▶ **Instruction**: Search the data for the word "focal" and copy every line where it occurs.

▶ **Data block**:
--

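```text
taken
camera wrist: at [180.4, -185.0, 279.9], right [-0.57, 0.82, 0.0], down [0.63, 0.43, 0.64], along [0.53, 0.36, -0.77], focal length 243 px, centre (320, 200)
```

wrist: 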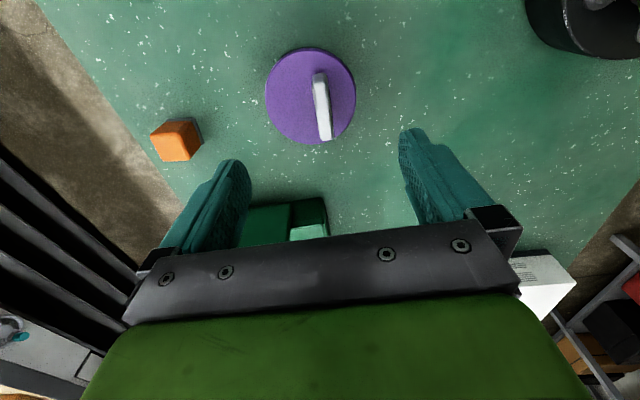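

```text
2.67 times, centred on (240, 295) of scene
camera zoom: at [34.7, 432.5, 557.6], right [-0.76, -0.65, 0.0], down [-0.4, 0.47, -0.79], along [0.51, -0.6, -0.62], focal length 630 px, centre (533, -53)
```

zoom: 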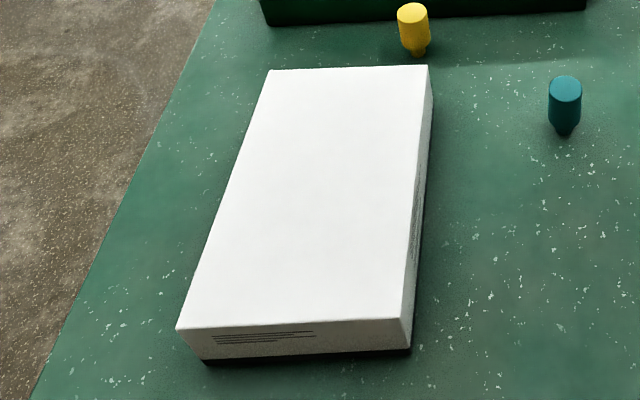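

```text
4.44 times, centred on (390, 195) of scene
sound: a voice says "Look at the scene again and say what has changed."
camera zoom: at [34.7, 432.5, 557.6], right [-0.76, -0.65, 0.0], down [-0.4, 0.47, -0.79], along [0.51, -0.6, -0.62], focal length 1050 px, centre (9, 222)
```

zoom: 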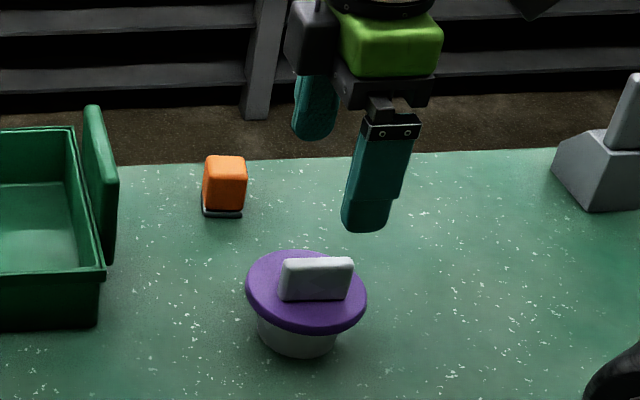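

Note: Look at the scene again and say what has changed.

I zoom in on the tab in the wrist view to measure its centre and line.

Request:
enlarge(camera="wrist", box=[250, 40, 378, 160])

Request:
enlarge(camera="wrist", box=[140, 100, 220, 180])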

--

▶ **Output of the task**:
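camera wrist: at [180.4, -185.0, 279.9], right [-0.57, 0.82, 0.0], down [0.63, 0.43, 0.64], along [0.53, 0.36, -0.77], focal length 243 px, centre (320, 200)
camera zoom: at [34.7, 432.5, 557.6], right [-0.76, -0.65, 0.0], down [-0.4, 0.47, -0.79], along [0.51, -0.6, -0.62], focal length 630 px, centre (533, -53)
camera zoom: at [34.7, 432.5, 557.6], right [-0.76, -0.65, 0.0], down [-0.4, 0.47, -0.79], along [0.51, -0.6, -0.62], focal length 1050 px, centre (9, 222)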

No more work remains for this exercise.